Their social engineering outcomes have proved disastrous for Kokoda Tourism and traditional landowner communities.
Since the American consultancy published its ‘Master Plan’ in 2015, trekker numbers have fallen by 28%, from 3,581 to an estimated 2,700 in 2025. None of the objectives relating to the three pillars (the ‘Track’, the ‘People’ and the ‘Environment’) in their Master Plan have been achieved!
No funds have therefore been directed towards military heritage site plans across the Trail to enhance the value of the pilgrimage for trekkers.
There is now a serious stench of corruption in the PNG management body they control. They have not published an Annual Financial Report since 2015. Nobody knows where the money goes. But what we do know is there no signs of malnutrition among the Port Moresby based officials!
Incompetence is also a major factor in the decline, as nobody engaged in the PNG management structure has any business management qualifications. As a result, it’s not even possible to book a campsite anywhere along the Trail.
The seven-month illegal blockade of the Trail in 2024 has resulted in Canberra’s DFAT Smartraveller advising that trekkers may not now be able to finish their treks! Trekker numbers have plummeted by 25 per cent since the blockade while PNG authorities remain asleep at the wheel.

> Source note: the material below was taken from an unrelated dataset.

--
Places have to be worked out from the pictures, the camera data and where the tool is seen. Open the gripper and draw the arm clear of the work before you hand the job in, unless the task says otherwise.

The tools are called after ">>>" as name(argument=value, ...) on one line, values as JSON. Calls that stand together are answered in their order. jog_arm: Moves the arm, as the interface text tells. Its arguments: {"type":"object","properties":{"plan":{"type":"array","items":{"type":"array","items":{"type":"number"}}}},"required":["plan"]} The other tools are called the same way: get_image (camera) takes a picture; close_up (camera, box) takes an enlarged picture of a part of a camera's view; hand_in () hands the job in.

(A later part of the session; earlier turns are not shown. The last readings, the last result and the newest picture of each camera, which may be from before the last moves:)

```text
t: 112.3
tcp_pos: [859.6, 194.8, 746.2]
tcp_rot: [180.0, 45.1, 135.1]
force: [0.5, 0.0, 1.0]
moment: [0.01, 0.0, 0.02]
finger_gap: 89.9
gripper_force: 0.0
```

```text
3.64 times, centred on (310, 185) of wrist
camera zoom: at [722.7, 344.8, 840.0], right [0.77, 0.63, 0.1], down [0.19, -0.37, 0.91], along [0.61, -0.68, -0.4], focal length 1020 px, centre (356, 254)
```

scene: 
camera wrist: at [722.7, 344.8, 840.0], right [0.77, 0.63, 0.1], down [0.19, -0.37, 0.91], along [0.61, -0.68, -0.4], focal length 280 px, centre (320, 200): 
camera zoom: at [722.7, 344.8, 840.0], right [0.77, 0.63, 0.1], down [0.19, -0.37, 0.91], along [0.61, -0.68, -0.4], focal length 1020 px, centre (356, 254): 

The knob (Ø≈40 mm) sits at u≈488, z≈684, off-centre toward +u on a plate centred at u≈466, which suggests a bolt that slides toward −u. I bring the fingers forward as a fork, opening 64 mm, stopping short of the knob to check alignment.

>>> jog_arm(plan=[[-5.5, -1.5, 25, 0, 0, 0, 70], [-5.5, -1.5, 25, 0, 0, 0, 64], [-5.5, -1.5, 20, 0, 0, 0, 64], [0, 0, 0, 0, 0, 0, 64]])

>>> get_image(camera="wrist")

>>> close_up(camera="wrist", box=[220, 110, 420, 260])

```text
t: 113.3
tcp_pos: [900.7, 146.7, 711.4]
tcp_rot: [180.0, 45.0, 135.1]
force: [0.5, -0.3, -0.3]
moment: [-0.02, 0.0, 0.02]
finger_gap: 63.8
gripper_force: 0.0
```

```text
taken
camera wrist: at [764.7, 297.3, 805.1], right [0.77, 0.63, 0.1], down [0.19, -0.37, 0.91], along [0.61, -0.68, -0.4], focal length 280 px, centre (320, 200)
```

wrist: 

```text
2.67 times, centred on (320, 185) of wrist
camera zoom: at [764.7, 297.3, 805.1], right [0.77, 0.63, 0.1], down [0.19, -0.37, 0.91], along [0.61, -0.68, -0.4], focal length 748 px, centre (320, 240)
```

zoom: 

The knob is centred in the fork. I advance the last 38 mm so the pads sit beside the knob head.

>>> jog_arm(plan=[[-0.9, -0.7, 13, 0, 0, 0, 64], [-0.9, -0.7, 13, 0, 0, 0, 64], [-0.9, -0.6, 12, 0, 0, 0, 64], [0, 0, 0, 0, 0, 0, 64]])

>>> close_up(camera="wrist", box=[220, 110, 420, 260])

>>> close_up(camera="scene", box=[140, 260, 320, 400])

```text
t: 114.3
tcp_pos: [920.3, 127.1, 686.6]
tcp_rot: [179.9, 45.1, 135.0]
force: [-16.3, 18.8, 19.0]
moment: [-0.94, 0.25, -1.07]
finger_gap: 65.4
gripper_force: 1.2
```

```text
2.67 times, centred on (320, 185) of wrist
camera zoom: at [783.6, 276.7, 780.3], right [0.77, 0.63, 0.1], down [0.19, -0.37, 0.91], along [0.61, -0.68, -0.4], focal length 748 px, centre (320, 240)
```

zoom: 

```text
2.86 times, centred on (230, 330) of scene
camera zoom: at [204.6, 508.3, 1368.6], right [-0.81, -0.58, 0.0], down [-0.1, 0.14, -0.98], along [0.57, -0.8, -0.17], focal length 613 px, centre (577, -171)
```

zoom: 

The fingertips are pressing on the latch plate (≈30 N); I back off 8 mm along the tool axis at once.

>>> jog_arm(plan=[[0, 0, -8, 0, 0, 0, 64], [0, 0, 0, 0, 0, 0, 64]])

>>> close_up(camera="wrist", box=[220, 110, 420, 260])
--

The drop in trekker numbers since Canberra outsourced its management to American agencies represents a cumulative loss of some $20 million in foregone wages, campsite fees, and village purchases for the communities Canberra has invested tens of millions of taxpayers’ dollars trying to help!
A comparison with New Zealand’s Milford Track, which started around the same time as Kokoda in the early 1990s is instructive
Within a decade, both the Kokoda Trail and the Milford Track had equal numbers, around 5,500 each.
Since the Canberra took control of the Kokoda Trail in 2009 and outsourced it to American aid-agencies Kokoda tourism numbers have slumped to around 2,700, while the Milford Sound trek now attracts more than 10,000 and has a reported 12-month waiting list!
This is because the Milford Track is managed as a commercial enterprise by people with skin in the game, while the Kokoda Trail is managed as a government bureaucracy by people on fixed salaries with no skin in the game.
The downward trajectory in trekker numbers indicates that the aura of Kokoda as a high-value pilgrimage destination has been tarnished since Canberra outsourced its management to USA and UK government funded aid agencies. It now risks becoming a ‘low-rent physical challenge for bucket-listers’ chanting ‘Aussie, Aussie, Aussie – Oi, Oi. Oi’ as they ‘high-five’ each other at the top of every ridge!